Your task:
Your answer is an exact quotation from the source document: it starts at "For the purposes" and ends at "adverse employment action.".

━━━ Data lines ━━━

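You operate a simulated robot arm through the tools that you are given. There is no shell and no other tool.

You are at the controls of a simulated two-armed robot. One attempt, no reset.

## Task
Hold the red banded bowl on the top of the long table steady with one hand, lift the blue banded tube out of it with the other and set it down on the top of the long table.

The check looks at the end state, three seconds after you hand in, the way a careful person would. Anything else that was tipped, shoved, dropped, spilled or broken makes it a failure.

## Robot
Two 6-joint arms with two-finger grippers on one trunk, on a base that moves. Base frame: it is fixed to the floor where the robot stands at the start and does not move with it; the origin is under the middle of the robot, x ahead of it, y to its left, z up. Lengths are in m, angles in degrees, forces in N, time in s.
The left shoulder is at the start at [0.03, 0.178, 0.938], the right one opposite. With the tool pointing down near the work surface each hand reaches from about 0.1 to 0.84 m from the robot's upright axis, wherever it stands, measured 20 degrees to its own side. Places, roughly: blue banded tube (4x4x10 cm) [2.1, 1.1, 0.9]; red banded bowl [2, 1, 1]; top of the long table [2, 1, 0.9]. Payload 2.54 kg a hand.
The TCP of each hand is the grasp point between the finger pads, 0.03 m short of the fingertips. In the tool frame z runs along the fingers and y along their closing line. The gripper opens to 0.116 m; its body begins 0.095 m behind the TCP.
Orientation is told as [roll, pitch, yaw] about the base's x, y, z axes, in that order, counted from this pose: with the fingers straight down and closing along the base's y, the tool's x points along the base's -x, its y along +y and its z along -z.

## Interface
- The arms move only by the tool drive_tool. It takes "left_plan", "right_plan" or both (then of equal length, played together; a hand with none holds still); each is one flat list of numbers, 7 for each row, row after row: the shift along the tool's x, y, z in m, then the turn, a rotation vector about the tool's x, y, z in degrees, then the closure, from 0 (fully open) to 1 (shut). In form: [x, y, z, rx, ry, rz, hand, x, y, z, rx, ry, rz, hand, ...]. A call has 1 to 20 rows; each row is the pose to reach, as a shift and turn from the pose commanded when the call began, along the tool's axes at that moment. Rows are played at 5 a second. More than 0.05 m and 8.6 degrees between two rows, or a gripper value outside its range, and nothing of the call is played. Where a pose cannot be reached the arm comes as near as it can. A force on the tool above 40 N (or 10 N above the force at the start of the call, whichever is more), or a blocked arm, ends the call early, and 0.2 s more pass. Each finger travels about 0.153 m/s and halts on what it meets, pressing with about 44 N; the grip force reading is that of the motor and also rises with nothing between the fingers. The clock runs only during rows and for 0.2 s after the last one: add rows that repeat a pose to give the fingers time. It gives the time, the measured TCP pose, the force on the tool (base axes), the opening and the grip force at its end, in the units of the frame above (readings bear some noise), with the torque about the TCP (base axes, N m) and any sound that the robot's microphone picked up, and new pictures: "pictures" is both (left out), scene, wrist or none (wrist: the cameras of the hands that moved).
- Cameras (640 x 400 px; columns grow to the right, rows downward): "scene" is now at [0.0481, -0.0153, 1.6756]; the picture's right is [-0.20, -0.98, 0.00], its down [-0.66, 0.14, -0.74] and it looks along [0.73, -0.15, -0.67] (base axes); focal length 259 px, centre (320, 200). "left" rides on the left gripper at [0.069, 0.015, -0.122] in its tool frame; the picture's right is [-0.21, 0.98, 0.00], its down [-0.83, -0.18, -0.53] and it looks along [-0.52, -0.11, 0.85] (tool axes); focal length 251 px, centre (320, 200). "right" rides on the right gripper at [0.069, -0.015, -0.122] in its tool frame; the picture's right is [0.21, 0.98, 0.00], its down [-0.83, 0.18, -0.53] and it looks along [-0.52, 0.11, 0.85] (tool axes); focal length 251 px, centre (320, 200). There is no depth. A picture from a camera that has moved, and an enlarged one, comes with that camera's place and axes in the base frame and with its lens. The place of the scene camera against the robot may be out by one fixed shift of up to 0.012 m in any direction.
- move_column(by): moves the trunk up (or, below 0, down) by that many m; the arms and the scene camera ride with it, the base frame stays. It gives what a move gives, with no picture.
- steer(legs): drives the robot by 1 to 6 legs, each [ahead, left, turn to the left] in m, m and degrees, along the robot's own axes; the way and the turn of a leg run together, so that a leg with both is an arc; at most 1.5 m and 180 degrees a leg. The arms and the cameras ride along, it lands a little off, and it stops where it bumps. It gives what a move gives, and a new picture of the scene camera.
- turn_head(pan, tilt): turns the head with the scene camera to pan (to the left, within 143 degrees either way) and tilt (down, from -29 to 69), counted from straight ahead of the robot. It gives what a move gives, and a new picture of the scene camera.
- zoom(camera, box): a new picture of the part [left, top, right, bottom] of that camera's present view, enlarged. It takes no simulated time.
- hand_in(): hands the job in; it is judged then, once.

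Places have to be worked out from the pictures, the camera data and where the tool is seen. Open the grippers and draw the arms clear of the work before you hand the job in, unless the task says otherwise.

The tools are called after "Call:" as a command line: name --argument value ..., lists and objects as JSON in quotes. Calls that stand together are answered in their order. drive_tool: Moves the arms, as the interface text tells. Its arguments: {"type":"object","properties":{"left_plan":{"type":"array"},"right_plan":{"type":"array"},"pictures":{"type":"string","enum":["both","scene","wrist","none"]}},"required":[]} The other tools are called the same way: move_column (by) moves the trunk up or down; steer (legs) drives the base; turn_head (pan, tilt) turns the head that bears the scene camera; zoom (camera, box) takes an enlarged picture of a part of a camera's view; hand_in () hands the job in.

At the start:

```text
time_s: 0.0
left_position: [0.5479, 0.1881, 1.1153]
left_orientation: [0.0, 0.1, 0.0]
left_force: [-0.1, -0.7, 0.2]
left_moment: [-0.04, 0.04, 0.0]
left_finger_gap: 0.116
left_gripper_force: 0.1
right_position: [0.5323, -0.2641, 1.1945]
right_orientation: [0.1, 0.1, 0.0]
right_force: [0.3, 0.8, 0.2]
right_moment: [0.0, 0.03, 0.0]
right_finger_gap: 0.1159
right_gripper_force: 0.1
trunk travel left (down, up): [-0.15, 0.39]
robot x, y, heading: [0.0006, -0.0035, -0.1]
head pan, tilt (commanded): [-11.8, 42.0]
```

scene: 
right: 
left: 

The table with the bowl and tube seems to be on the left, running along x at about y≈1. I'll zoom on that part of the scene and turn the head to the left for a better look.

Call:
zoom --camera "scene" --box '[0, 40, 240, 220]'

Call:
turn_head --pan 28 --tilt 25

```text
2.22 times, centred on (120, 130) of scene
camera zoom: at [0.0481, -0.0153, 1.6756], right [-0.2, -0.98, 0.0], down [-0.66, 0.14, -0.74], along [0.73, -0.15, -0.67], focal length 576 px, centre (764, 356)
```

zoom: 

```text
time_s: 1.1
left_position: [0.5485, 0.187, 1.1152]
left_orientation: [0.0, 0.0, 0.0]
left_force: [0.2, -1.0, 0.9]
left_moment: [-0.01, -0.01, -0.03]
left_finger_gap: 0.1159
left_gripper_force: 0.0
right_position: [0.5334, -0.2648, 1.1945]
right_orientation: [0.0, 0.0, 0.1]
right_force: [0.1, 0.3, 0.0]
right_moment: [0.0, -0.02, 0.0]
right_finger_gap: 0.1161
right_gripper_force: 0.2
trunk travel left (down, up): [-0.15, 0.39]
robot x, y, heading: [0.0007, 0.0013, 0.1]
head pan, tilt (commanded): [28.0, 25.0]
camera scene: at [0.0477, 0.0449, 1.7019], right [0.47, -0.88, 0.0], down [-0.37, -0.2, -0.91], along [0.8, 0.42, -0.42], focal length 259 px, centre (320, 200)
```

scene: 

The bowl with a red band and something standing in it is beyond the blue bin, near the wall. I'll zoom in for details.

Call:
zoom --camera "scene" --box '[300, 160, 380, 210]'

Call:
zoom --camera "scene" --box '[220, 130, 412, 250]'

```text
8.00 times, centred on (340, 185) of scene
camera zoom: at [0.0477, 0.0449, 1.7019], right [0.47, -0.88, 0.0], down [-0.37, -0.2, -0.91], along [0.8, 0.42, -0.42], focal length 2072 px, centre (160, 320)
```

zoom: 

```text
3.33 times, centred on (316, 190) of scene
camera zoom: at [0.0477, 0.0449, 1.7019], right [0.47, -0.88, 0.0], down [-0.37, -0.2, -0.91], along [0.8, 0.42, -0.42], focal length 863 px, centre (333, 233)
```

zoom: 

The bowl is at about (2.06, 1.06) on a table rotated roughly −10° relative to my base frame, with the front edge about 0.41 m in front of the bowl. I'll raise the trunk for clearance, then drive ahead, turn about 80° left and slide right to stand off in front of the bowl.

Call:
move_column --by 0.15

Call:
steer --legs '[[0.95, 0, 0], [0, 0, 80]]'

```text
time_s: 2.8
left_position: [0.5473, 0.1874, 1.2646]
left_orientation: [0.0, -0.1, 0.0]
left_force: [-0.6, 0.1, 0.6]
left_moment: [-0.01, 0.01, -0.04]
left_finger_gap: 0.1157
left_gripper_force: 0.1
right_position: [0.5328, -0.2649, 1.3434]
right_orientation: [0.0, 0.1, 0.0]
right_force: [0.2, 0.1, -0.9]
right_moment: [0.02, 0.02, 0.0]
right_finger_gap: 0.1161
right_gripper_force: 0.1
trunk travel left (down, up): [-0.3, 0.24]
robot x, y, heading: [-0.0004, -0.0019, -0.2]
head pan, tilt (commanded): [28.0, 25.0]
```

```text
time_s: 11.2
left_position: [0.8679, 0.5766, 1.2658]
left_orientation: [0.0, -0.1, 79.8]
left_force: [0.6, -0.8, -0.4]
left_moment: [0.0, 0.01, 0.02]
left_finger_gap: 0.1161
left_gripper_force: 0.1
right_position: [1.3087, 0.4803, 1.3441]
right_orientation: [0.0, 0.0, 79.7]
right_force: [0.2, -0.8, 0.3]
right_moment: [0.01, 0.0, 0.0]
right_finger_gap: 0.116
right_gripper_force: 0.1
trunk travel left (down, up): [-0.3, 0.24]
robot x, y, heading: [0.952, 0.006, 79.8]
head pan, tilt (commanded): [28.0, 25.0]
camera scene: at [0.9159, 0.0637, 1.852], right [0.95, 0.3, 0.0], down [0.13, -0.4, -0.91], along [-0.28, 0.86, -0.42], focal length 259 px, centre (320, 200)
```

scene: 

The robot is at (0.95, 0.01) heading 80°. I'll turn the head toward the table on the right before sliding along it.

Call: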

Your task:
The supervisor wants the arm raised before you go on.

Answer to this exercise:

━━━ Source document ━━━

There are two methods for proving intentional employment discrimination: (1) through direct or indirect evidence of intentional discrimination, or (2) through circumstantial evidence under the burden-shifting scheme introduced in McDonnell Douglas v. Green, 411 U.S. 792, 802-05 (1973). In the first mode of proof, a plaintiff must provide "evidence of conduct or statements that both reflect directly the alleged discriminatory attitude and that bear directly on the contested employment decision." Rhodes v. F.D.I.C., 257 F.3d 373, 391-92 (4th Cir. 2001) (internal quotation omitted). Looking at the record in the light most favorable to Olliff, it cannot be said that she has offered any direct or indirect evidence of intentional discrimination, but only conclusory statements and allegations. Conclusory statements, without more, simply do not meet the direct evidence standard. See Evans v. Technologies Applications Serv. Co., 80 F.3d 954, 959 (4th Cir. 1996). Accordingly, Olliff's claims of discrimination will be assessed under theMcDonnell Douglas burden-shifting standard. See id.

The McDonnell Douglas burden-shifting standard requires that a plaintiff establish a prima facie case of employment discrimination. See McDonnell Douglas Corp., 411 U.S. at 802-03. Generally, the plaintiff establishes a prima facie case by demonstrating that she: (1) is a member of a protected class; (2) was subject to an adverse employment action; and (3) the adverse employment action occurred under circumstances that raise a reasonable inference of unlawful discrimination. See e.g.,McDonnell Douglas Corp., 411 U.S. at 802; Holland v. Wash. Homes, Inc., 487 F.3d 208, 218-19 (4th Cir. 2007). The McDonnell Douglas burden-shifting standard applies to discrimination claims based on disparate treatment for Title VII actions, see McDonnell Douglas Corp., 411 U.S. at 802-04, ADEA claims, see Mereish v. Walker, 359 F.3d 330, 333-35 (4th Cir. 2004), and Rehabilitation Act claims, see Ennis v. Nat'l Assoc. Of Bus. Educ. Radio, Inc., 53 F.3d 55, 58 (4th Cir. 1995).

Because it appears that Olliff alleges employment discrimination on the basis of disparate treatment under Title VII, the ADEA, and the Rehabilitation Act, she must establish a prima facie case under the McDonnell Douglas standard, i.e., she must show that she is a member of a protected class, that she suffered an adverse employment action, and that such employment action raises a reasonable inference of unlawful discrimination.

III. Establishing a Prima Facie Case Under the McDonnell Douglas Standard

For the purposes of this summary judgment motion, the Defendant concedes that the Plaintiff demonstrated that she is a member of a protected class in that "she is a Caucasian female over forty years old and hearing impaired." (Def.'s Mem. In Support of Summ. J. Mot. 9.) Accordingly, the Court moves directly to assessing whether the Plaintiff sufficiently proved that she suffered an adverse employment action.

A. Adverse Employment Action

An adverse employment action "is a discriminatory act which adversely affect[s] the terms, conditions, or benefits of the plaintiff's employment." James v. Booz-Allen Hamilton, Inc., 368 F.3d 371, 375 (4th Cir. 2004) (internal citations omitted). Thus, it is not enough that the employee believes that a job reassignment is less appealing or unfair. Id. at 376 (citing Von Gunten v. Maryland, 243 F.3d 858, 868 (4th Cir. 2001)). Specifically, "[a] reassignment can only form the basis of a valid [employment discrimination] claim if the plaintiff can show that the reassignment has some significant detrimental effect."Id. (internal quotation omitted).

━━━

Answer to this exercise:
For the purposes of this summary judgment motion, the Defendant concedes that the Plaintiff demonstrated that she is a member of a protected class in that "she is a Caucasian female over forty years old and hearing impaired." (Def.'s Mem. In Support of Summ. J. Mot. 9.) Accordingly, the Court moves directly to assessing whether the Plaintiff sufficiently proved that she suffered an adverse employment action.